Available data start

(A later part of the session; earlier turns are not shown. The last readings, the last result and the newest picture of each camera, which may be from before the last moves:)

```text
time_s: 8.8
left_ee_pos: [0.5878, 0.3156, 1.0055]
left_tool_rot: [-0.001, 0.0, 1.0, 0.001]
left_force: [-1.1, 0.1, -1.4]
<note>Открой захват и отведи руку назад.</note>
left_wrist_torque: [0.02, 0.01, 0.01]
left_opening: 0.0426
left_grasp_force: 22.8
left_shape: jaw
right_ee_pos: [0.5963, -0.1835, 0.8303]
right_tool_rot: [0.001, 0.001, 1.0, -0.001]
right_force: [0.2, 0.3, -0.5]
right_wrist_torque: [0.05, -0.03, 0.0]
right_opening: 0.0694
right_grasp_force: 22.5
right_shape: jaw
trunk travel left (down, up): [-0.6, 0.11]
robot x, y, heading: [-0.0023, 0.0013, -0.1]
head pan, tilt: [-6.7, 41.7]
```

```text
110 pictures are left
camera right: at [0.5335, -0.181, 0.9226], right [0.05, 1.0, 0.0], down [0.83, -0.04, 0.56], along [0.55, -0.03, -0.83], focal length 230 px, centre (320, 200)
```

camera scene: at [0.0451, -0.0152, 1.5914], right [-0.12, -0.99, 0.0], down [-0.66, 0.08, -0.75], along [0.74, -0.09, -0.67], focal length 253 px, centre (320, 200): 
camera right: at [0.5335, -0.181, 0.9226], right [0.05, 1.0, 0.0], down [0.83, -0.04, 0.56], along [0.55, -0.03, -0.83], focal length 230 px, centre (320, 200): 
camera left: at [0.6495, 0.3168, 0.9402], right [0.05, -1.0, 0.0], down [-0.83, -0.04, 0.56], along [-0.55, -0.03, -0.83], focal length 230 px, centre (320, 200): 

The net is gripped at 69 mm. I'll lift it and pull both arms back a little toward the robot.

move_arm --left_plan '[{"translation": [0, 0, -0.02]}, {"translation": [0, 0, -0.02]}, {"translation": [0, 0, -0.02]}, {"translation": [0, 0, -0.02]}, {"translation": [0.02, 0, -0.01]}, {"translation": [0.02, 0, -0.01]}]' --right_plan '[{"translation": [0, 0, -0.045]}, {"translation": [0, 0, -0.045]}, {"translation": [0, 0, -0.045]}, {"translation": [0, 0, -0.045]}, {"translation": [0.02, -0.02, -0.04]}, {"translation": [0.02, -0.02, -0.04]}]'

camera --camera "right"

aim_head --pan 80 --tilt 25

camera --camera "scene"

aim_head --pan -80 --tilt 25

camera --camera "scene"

Available data end

Objective -
Make an exact copy of the material above. Put each line that is not blank into a JSON list as a string.

Solution for this task -
[
  "(A later part of the session; earlier turns are not shown. The last readings, the last result and the newest picture of each camera, which may be from before the last moves:)",
  "```text",
  "time_s: 8.8",
  "left_ee_pos: [0.5878, 0.3156, 1.0055]",
  "left_tool_rot: [-0.001, 0.0, 1.0, 0.001]",
  "left_force: [-1.1, 0.1, -1.4]",
  "<note>Открой захват и отведи руку назад.</note>",
  "left_wrist_torque: [0.02, 0.01, 0.01]",
  "left_opening: 0.0426",
  "left_grasp_force: 22.8",
  "left_shape: jaw",
  "right_ee_pos: [0.5963, -0.1835, 0.8303]",
  "right_tool_rot: [0.001, 0.001, 1.0, -0.001]",
  "right_force: [0.2, 0.3, -0.5]",
  "right_wrist_torque: [0.05, -0.03, 0.0]",
  "right_opening: 0.0694",
  "right_grasp_force: 22.5",
  "right_shape: jaw",
  "trunk travel left (down, up): [-0.6, 0.11]",
  "robot x, y, heading: [-0.0023, 0.0013, -0.1]",
  "head pan, tilt: [-6.7, 41.7]",
  "```",
  "```text",
  "110 pictures are left",
  "camera right: at [0.5335, -0.181, 0.9226], right [0.05, 1.0, 0.0], down [0.83, -0.04, 0.56], along [0.55, -0.03, -0.83], focal length 230 px, centre (320, 200)",
  "```",
  "camera scene: at [0.0451, -0.0152, 1.5914], right [-0.12, -0.99, 0.0], down [-0.66, 0.08, -0.75], along [0.74, -0.09, -0.67], focal length 253 px, centre (320, 200): ",
  "camera right: at [0.5335, -0.181, 0.9226], right [0.05, 1.0, 0.0], down [0.83, -0.04, 0.56], along [0.55, -0.03, -0.83], focal length 230 px, centre (320, 200): ",
  "camera left: at [0.6495, 0.3168, 0.9402], right [0.05, -1.0, 0.0], down [-0.83, -0.04, 0.56], along [-0.55, -0.03, -0.83], focal length 230 px, centre (320, 200): ",
  "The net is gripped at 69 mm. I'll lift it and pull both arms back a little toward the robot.",
  "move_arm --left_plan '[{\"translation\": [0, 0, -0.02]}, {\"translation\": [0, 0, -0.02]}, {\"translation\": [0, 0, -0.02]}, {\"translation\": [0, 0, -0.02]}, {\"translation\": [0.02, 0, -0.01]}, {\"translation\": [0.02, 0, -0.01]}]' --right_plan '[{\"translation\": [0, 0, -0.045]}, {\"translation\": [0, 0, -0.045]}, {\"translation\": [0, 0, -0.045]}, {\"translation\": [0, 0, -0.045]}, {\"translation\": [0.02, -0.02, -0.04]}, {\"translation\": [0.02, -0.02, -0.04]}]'",
  "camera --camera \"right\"",
  "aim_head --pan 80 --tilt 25",
  "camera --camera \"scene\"",
  "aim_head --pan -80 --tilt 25",
  "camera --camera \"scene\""
]